Source data
────────
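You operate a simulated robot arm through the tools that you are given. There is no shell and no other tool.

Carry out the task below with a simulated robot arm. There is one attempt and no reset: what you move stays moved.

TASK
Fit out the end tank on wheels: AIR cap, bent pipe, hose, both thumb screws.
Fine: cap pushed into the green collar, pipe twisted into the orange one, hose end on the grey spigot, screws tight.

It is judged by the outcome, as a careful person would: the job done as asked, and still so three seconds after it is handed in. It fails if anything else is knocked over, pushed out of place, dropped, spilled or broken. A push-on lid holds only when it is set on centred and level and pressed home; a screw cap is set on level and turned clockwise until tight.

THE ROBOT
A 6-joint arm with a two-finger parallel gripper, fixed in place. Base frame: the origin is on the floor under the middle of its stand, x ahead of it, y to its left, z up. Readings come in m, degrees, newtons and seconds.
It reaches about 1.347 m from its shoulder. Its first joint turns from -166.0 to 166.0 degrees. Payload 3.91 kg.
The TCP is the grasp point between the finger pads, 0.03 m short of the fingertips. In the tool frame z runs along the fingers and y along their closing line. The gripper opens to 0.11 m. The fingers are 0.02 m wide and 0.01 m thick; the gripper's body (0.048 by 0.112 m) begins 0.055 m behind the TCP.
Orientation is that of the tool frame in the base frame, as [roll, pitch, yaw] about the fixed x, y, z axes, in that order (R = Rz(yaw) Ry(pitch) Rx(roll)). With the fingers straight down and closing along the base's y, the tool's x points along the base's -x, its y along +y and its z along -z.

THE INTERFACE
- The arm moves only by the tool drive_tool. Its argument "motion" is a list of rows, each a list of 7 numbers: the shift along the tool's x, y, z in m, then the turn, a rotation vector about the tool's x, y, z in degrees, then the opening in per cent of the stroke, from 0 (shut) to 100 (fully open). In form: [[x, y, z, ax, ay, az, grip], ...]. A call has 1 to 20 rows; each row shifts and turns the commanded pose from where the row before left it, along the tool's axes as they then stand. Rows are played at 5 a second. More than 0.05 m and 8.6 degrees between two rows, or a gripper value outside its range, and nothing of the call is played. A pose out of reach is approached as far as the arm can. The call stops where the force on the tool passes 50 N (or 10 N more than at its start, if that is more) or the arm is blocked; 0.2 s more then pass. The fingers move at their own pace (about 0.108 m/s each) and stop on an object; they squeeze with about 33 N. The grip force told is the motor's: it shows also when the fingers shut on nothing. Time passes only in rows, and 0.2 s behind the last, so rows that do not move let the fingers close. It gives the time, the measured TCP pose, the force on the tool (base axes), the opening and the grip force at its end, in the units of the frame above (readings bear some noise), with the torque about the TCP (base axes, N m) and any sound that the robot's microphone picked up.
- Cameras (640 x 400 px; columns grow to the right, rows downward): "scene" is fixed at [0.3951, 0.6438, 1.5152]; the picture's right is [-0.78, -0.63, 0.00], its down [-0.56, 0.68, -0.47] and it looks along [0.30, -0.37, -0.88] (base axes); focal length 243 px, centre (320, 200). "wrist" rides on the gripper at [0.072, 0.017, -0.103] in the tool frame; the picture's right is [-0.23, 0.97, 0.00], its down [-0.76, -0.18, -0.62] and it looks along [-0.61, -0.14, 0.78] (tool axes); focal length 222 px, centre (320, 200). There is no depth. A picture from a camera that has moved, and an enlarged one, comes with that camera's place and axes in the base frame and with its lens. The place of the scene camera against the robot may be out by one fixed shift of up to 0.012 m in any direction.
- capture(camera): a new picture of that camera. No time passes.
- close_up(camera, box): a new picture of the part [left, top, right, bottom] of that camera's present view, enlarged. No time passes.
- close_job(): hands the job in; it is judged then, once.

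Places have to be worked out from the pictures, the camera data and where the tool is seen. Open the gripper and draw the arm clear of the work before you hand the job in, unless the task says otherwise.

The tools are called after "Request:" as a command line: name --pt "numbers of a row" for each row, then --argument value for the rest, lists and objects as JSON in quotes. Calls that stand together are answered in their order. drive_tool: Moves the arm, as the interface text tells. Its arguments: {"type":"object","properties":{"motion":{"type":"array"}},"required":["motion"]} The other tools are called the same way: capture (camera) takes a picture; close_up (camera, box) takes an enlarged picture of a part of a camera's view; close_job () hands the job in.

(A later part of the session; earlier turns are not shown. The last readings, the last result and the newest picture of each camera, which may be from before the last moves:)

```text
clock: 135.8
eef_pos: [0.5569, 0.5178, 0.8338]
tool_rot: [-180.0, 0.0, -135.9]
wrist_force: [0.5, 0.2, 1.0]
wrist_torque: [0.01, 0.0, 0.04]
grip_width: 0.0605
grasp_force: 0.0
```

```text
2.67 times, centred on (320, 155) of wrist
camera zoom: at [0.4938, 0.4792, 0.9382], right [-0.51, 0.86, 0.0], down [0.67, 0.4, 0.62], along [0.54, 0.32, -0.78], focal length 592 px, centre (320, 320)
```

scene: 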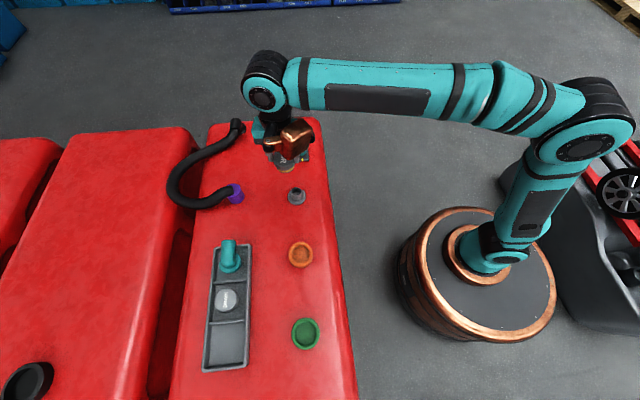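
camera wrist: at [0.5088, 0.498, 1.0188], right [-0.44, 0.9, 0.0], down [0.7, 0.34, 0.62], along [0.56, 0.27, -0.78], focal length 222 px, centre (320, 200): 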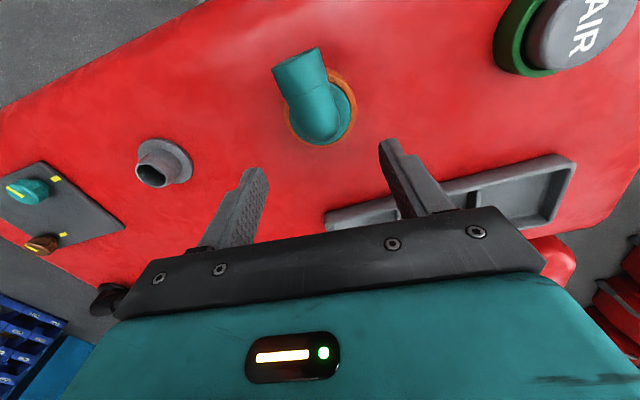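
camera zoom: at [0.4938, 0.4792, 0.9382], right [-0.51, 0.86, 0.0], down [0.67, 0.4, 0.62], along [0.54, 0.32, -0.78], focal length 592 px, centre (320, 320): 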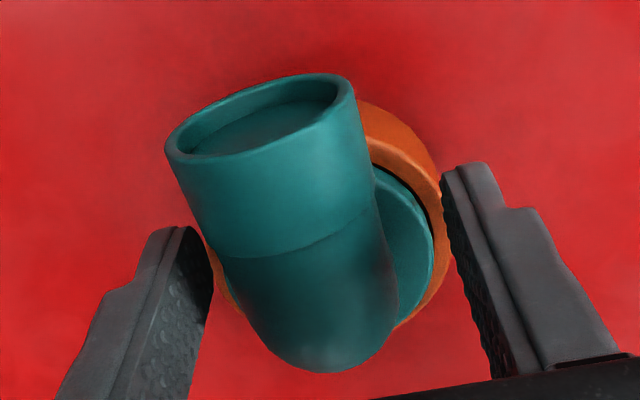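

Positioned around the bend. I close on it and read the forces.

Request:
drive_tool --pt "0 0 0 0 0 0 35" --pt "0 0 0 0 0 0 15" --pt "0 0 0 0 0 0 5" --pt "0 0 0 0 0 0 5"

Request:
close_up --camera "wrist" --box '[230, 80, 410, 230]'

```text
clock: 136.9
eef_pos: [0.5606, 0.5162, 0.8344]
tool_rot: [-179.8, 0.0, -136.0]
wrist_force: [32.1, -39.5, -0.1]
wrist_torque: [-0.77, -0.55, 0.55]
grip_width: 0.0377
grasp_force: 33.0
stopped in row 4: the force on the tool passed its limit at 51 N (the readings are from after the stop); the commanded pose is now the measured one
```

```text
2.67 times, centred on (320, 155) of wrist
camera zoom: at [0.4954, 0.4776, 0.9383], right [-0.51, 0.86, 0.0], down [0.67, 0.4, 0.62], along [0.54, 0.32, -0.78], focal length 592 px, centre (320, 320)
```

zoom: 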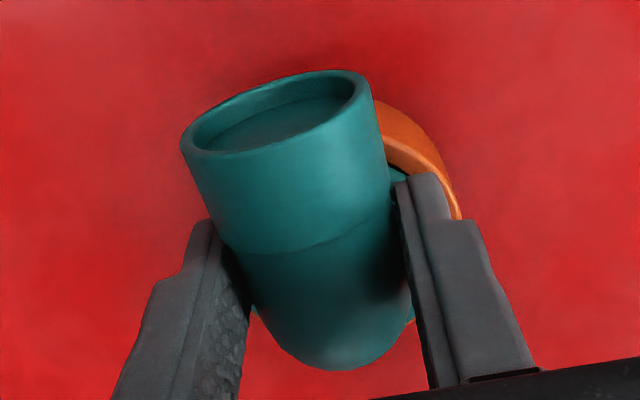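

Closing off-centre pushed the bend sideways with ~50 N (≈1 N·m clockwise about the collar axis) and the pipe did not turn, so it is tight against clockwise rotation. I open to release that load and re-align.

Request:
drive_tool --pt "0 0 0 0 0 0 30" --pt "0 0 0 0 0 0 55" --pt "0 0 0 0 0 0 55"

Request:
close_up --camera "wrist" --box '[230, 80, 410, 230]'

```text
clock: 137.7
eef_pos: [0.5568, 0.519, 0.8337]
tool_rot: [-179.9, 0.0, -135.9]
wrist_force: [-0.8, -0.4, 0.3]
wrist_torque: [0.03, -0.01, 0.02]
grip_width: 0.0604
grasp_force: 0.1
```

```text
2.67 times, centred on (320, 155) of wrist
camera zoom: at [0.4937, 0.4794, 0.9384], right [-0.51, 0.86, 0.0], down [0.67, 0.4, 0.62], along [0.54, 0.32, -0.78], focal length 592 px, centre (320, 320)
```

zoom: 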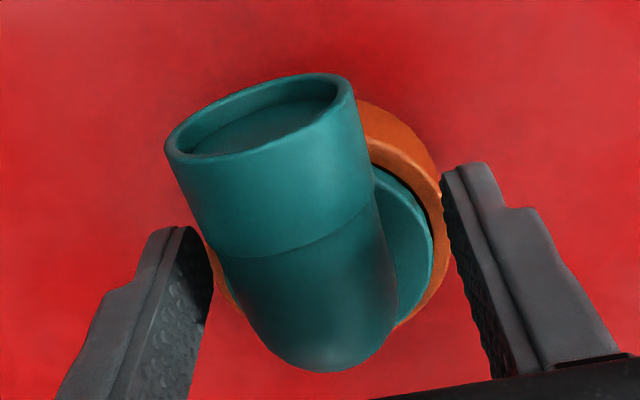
────────
Problem requirements
The material above must be printed exactly, with its pictures left out.

Written solution
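You operate a simulated robot arm through the tools that you are given. There is no shell and no other tool.

Carry out the task below with a simulated robot arm. There is one attempt and no reset: what you move stays moved.

TASK
Fit out the end tank on wheels: AIR cap, bent pipe, hose, both thumb screws.
Fine: cap pushed into the green collar, pipe twisted into the orange one, hose end on the grey spigot, screws tight.

It is judged by the outcome, as a careful person would: the job done as asked, and still so three seconds after it is handed in. It fails if anything else is knocked over, pushed out of place, dropped, spilled or broken. A push-on lid holds only when it is set on centred and level and pressed home; a screw cap is set on level and turned clockwise until tight.

THE ROBOT
A 6-joint arm with a two-finger parallel gripper, fixed in place. Base frame: the origin is on the floor under the middle of its stand, x ahead of it, y to its left, z up. Readings come in m, degrees, newtons and seconds.
It reaches about 1.347 m from its shoulder. Its first joint turns from -166.0 to 166.0 degrees. Payload 3.91 kg.
The TCP is the grasp point between the finger pads, 0.03 m short of the fingertips. In the tool frame z runs along the fingers and y along their closing line. The gripper opens to 0.11 m. The fingers are 0.02 m wide and 0.01 m thick; the gripper's body (0.048 by 0.112 m) begins 0.055 m behind the TCP.
Orientation is that of the tool frame in the base frame, as [roll, pitch, yaw] about the fixed x, y, z axes, in that order (R = Rz(yaw) Ry(pitch) Rx(roll)). With the fingers straight down and closing along the base's y, the tool's x points along the base's -x, its y along +y and its z along -z.

THE INTERFACE
- The arm moves only by the tool drive_tool. Its argument "motion" is a list of rows, each a list of 7 numbers: the shift along the tool's x, y, z in m, then the turn, a rotation vector about the tool's x, y, z in degrees, then the opening in per cent of the stroke, from 0 (shut) to 100 (fully open). In form: [[x, y, z, ax, ay, az, grip], ...]. A call has 1 to 20 rows; each row shifts and turns the commanded pose from where the row before left it, along the tool's axes as they then stand. Rows are played at 5 a second. More than 0.05 m and 8.6 degrees between two rows, or a gripper value outside its range, and nothing of the call is played. A pose out of reach is approached as far as the arm can. The call stops where the force on the tool passes 50 N (or 10 N more than at its start, if that is more) or the arm is blocked; 0.2 s more then pass. The fingers move at their own pace (about 0.108 m/s each) and stop on an object; they squeeze with about 33 N. The grip force told is the motor's: it shows also when the fingers shut on nothing. Time passes only in rows, and 0.2 s behind the last, so rows that do not move let the fingers close. It gives the time, the measured TCP pose, the force on the tool (base axes), the opening and the grip force at its end, in the units of the frame above (readings bear some noise), with the torque about the TCP (base axes, N m) and any sound that the robot's microphone picked up.
- Cameras (640 x 400 px; columns grow to the right, rows downward): "scene" is fixed at [0.3951, 0.6438, 1.5152]; the picture's right is [-0.78, -0.63, 0.00], its down [-0.56, 0.68, -0.47] and it looks along [0.30, -0.37, -0.88] (base axes); focal length 243 px, centre (320, 200). "wrist" rides on the gripper at [0.072, 0.017, -0.103] in the tool frame; the picture's right is [-0.23, 0.97, 0.00], its down [-0.76, -0.18, -0.62] and it looks along [-0.61, -0.14, 0.78] (tool axes); focal length 222 px, centre (320, 200). There is no depth. A picture from a camera that has moved, and an enlarged one, comes with that camera's place and axes in the base frame and with its lens. The place of the scene camera against the robot may be out by one fixed shift of up to 0.012 m in any direction.
- capture(camera): a new picture of that camera. No time passes.
- close_up(camera, box): a new picture of the part [left, top, right, bottom] of that camera's present view, enlarged. No time passes.
- close_job(): hands the job in; it is judged then, once.

Places have to be worked out from the pictures, the camera data and where the tool is seen. Open the gripper and draw the arm clear of the work before you hand the job in, unless the task says otherwise.

The tools are called after "Request:" as a command line: name --pt "numbers of a row" for each row, then --argument value for the rest, lists and objects as JSON in quotes. Calls that stand together are answered in their order. drive_tool: Moves the arm, as the interface text tells. Its arguments: {"type":"object","properties":{"motion":{"type":"array"}},"required":["motion"]} The other tools are called the same way: capture (camera) takes a picture; close_up (camera, box) takes an enlarged picture of a part of a camera's view; close_job () hands the job in.

(A later part of the session; earlier turns are not shown. The last readings, the last result and the newest picture of each camera, which may be from before the last moves:)

```text
clock: 135.8
eef_pos: [0.5569, 0.5178, 0.8338]
tool_rot: [-180.0, 0.0, -135.9]
wrist_force: [0.5, 0.2, 1.0]
wrist_torque: [0.01, 0.0, 0.04]
grip_width: 0.0605
grasp_force: 0.0
```

```text
2.67 times, centred on (320, 155) of wrist
camera zoom: at [0.4938, 0.4792, 0.9382], right [-0.51, 0.86, 0.0], down [0.67, 0.4, 0.62], along [0.54, 0.32, -0.78], focal length 592 px, centre (320, 320)
```

scene: 
camera wrist: at [0.5088, 0.498, 1.0188], right [-0.44, 0.9, 0.0], down [0.7, 0.34, 0.62], along [0.56, 0.27, -0.78], focal length 222 px, centre (320, 200): 
camera zoom: at [0.4938, 0.4792, 0.9382], right [-0.51, 0.86, 0.0], down [0.67, 0.4, 0.62], along [0.54, 0.32, -0.78], focal length 592 px, centre (320, 320): 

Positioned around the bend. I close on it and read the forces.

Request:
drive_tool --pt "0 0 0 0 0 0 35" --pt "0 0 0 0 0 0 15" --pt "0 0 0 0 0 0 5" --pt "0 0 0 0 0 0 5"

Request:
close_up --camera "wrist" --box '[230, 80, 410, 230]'

```text
clock: 136.9
eef_pos: [0.5606, 0.5162, 0.8344]
tool_rot: [-179.8, 0.0, -136.0]
wrist_force: [32.1, -39.5, -0.1]
wrist_torque: [-0.77, -0.55, 0.55]
grip_width: 0.0377
grasp_force: 33.0
stopped in row 4: the force on the tool passed its limit at 51 N (the readings are from after the stop); the commanded pose is now the measured one
```

```text
2.67 times, centred on (320, 155) of wrist
camera zoom: at [0.4954, 0.4776, 0.9383], right [-0.51, 0.86, 0.0], down [0.67, 0.4, 0.62], along [0.54, 0.32, -0.78], focal length 592 px, centre (320, 320)
```

zoom: 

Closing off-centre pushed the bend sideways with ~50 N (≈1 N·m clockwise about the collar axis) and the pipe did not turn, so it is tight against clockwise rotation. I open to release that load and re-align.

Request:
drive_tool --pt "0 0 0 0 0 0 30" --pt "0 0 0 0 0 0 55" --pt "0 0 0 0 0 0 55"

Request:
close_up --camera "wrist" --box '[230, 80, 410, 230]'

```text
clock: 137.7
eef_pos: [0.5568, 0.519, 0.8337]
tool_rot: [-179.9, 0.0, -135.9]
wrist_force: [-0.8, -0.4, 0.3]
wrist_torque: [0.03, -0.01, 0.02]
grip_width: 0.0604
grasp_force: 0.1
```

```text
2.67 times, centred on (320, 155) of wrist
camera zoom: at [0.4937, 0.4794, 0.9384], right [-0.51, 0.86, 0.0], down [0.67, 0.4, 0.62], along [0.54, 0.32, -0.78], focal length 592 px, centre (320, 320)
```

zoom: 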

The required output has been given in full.